Inspecting Your Flat Roof
If you’re looking to waterproof your flat roof because of a reoccurring roof leak, the first thing to do is give your roof a thorough inspection. Thankfully, most leaks in flat roofs will not require a full roof replacement, but rather a patch repair or replacing just one part of your roof. It can be difficult to find the source of a roof leak, and you may need to do a bit of investigating inside and outside to track it down. You can do this by finding the drip and measuring the distance from there to your wall. Then, when you’re on top of your roof later, you should be able to find the spot more easily.
There are a few things to remember before you begin inspecting your roof. First and foremost, ensure that your roof is safe to walk on before attempting to do so, and make sure to secure your ladder properly before climbing it. If you’re ever unsure, you always have the option to call a professional. The same goes for any roofing equipment or tools you may be using – never perform work with tools that are unsafe or unfit for the job you’re doing. Be wary if your flat roof hasn’t been coated to be slip-resistant, as without an anti-slip coating you may need to use boards or pads to ensure you’ve got a proper footing.
The best time to inspect your roof to spot issues such as pooling water is immediately after a period of extended rainfall. This will allow you to safely take note of any areas where puddles are forming which could lead to future leaks, as well as let you know about drainage issues. You should then wait until it is completely dry to get onto your roof and undertake any work, as this is the safest time to do so.

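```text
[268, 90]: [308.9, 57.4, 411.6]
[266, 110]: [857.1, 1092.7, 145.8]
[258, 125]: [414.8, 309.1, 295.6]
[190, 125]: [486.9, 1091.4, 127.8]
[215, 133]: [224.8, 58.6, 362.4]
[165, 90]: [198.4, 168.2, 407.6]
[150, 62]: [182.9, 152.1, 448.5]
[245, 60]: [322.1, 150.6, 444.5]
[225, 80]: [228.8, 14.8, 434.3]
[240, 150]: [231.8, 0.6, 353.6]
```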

Your guttering system is another common cause of flat roof leaks and other issues that homeowners often seek to solve by waterproofing. This is especially the case when your gutters are damaged, blocked or have been incorrectly installed. While they’re often overlooked, your gutters are the lifeline of a safe and healthy property, so it’s paramount that they’re kept in top condition. If your guttering system is broken and in need of repair or replacement, it should be a top priority. Read our guide to fixing leaking gutters for more information.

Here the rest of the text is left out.